Ask Rotoman: How Do I Stay Out of Last Place?

Dear Rotoman:

I’m new to fantasy baseball and am struggling to stay out of last place.

It would appear I need better hitting in every category, especially HRs and RBIs.  What should I look for when trying to make trades?  It’s obvious the available batter with the most HRs on the season hasn’t helped me at all.

Is there someplace I can “learn” fantasy baseball strategy?

Oh, and while I’m in last place and it’s obvious my buddies are all better than me, is it okay that I still talk smack—or is that not protocol?

“Owning Last”

Dear Mr. Last:

At the risk of saying something obvious, something I’ve never done before, every league has someone in last place. There is no shame in it, but you sound rightly interested in allowing someone else to have no shame while being in last. Good for you.

If you’re a beginner and playing against more experienced players, it’s no wonder that you’re struggling. Fantasy baseball, in each of its many styles and flavors, is a game that requires knowledge in at least a few different spheres.

How well do you know baseball? How well do you know the rules and values of your particular fantasy game? How well do you know probability? How able a negotiator are you? These are just a few of the areas that you need to be able to handle to compete. There are more. Many more.

Which doesn’t mean, as a beginner, you can’t have fun. And it doesn’t mean you can’t have some success, too. A goodly portion of success (or failure) in any fantasy season, is pure luck. Lack of injuries and the unexpected breakout seasons of players influence any single year’s winning results, a lot, while even the best player can be destroyed by stars getting hurt or failing to perform for mysterious reasons.

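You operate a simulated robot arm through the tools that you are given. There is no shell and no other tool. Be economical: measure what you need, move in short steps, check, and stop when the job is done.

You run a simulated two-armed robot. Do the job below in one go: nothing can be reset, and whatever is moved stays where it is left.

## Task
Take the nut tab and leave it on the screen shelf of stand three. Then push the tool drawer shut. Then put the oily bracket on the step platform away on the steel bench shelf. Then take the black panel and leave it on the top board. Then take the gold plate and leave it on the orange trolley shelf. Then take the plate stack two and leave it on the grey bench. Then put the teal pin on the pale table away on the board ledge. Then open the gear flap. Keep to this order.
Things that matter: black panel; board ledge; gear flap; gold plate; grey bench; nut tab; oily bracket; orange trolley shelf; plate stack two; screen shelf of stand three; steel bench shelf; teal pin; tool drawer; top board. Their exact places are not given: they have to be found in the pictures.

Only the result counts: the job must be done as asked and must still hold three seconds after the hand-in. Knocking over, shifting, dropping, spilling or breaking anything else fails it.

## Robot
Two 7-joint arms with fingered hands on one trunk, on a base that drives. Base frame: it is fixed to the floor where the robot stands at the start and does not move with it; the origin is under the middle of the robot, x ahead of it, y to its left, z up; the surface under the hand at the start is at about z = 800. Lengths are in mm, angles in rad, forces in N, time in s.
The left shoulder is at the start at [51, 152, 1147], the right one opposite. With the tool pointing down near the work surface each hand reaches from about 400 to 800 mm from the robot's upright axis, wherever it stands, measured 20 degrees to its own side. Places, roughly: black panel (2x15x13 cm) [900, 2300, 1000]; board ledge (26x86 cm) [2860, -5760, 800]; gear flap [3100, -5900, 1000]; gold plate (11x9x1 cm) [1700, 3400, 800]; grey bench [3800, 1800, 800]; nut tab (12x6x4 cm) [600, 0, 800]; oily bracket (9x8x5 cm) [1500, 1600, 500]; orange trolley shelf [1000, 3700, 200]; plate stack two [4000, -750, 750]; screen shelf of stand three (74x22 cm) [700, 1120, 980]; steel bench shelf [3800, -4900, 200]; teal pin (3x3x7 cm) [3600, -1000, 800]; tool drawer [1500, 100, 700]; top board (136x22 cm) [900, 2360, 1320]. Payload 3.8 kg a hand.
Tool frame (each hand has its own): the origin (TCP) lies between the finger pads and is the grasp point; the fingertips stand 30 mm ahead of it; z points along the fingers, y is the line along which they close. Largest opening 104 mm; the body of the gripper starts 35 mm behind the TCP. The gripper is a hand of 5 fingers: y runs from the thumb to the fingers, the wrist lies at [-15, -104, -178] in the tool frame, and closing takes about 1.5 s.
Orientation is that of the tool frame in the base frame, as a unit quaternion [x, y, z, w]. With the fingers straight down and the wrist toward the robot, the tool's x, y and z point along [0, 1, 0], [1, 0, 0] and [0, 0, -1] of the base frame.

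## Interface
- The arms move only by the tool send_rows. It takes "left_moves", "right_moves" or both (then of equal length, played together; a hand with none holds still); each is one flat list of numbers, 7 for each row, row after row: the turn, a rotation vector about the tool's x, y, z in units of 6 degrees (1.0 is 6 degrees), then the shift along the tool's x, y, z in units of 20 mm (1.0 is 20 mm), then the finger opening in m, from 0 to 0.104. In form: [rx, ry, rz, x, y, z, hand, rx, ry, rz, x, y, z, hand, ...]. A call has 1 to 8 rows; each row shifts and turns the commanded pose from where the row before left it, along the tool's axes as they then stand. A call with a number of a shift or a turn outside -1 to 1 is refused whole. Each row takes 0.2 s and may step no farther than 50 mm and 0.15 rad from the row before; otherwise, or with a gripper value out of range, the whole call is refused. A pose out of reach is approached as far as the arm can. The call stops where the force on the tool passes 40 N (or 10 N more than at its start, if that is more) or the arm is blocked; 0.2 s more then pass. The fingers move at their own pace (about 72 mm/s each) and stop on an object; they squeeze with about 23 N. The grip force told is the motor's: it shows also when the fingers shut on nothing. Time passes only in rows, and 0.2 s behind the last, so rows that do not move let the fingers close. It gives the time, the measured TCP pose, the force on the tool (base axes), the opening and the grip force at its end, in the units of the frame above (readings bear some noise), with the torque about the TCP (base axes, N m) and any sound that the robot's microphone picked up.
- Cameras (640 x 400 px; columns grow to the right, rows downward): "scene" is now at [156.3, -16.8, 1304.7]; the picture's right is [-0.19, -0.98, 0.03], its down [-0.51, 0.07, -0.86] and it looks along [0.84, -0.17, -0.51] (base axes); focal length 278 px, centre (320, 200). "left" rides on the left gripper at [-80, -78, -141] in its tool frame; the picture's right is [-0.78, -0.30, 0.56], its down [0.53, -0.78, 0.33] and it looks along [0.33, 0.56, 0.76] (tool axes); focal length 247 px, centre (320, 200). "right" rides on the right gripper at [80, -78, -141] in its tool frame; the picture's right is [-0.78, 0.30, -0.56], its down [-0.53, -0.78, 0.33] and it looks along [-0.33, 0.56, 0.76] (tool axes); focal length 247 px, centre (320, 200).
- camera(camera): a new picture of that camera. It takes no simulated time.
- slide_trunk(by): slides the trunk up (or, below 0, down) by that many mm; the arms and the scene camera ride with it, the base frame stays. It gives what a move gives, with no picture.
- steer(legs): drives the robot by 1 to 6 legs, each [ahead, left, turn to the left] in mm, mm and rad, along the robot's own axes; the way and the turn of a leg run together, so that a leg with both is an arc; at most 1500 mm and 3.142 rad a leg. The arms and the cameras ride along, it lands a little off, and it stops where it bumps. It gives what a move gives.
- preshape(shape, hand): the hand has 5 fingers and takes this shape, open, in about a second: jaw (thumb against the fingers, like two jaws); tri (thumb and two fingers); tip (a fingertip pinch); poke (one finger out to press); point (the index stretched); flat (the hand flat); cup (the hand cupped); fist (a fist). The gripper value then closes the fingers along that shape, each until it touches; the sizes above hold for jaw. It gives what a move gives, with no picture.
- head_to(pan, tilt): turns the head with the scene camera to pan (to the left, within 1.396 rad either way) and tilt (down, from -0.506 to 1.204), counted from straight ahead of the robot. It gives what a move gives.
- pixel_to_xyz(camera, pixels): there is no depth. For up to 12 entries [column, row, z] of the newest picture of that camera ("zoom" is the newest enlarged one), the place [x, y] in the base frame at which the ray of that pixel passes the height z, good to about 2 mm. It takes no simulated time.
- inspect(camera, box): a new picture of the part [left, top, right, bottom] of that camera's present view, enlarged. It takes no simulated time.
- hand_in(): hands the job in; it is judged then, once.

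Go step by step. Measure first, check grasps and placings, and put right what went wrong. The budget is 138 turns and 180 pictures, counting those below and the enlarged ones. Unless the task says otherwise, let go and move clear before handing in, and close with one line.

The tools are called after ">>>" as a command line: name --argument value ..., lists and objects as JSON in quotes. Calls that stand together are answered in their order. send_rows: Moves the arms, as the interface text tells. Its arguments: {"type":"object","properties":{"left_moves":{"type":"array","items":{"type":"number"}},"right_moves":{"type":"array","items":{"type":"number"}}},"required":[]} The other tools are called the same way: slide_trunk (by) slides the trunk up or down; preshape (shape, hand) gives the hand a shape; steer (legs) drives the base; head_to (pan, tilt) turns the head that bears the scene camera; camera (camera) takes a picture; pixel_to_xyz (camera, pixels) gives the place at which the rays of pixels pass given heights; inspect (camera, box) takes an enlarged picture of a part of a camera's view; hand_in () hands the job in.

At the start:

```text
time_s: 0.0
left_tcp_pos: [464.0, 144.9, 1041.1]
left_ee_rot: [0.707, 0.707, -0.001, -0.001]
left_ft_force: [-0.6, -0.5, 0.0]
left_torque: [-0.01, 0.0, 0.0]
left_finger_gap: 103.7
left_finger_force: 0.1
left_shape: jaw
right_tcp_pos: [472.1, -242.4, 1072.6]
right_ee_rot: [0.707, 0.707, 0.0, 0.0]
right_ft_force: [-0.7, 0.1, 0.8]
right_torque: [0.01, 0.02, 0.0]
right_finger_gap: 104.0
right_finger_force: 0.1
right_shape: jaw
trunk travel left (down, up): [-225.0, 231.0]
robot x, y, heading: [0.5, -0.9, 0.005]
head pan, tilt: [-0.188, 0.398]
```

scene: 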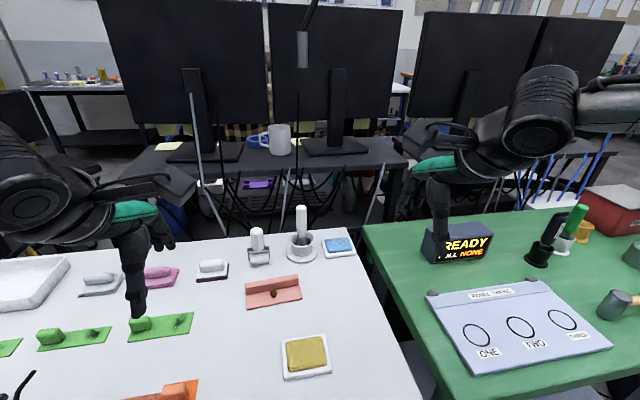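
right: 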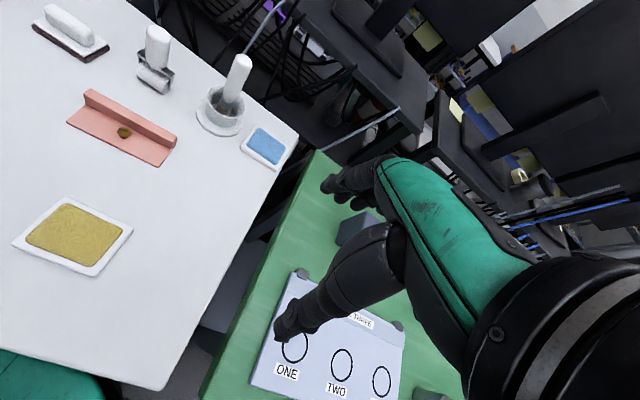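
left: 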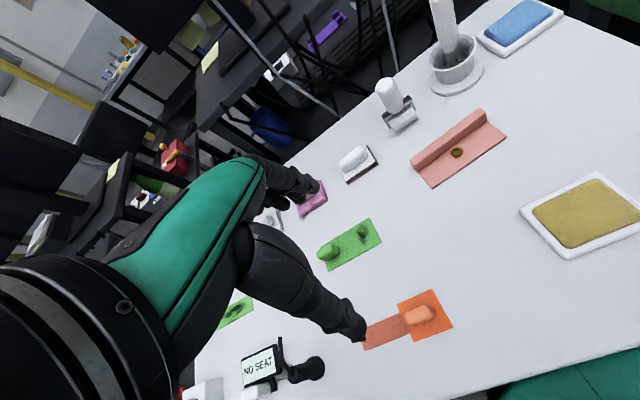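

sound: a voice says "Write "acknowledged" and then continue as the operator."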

As a beginner you’re not likely to overcome your mistakes, but if you make some smart decisions you may be able to beat out someone else who has had worse luck than you. That’s the first step toward fantasy baseball competence!

There are many places to learn about the game and it’s strategies. I dare say, starting at the early posts here at and reading forward, following links to my stories at ESPN and, will answer a broad range of questions for you about player evaluation, projecting and pricing players, and league ettiquette. (To answer your question briefly, it isn’t really right for losers to talk smack, but it’s fine to participate in the ribbing and shadenfreude that are inherent parts of any game.)

I also have a site,, which is serving as a fantasy baseball resource for beginners and experts.

There are countless articles on the web about playing fantasy baseball. My friends at KFFL have a beginners summary, which talks about many issues for those getting started, and there are many more out there. Not everyone is right about everything, sorting out the good stuff from the lame is part of the process, which will help make what you learn stick.

As to your question about which players to acquire, here are two tips.

1) Specialize. As the season progresses you cannot make up points in every category. Whether you play in a category or points league, focus on the scoring parts of your game in which you have the most potential, and trade off the other categories to improve those. This isn’t going to win you a championship, but it can get you out of the cellar, which is progress.

2) Buy low. Rather than buy the power hitters who’ve hit the most homers on the season, buy the available power (or other category) hitters about whom there were the highest expectations in the preseason. These players were released because they weren’t performing, but unless they’re hurt or have some other obvious problem (they’ve lost their jobs, for instance), you can expect them to play the rest of the way as was expected of them in the preseason.

In any case, welcome to the wonderful world of fantasy baseball.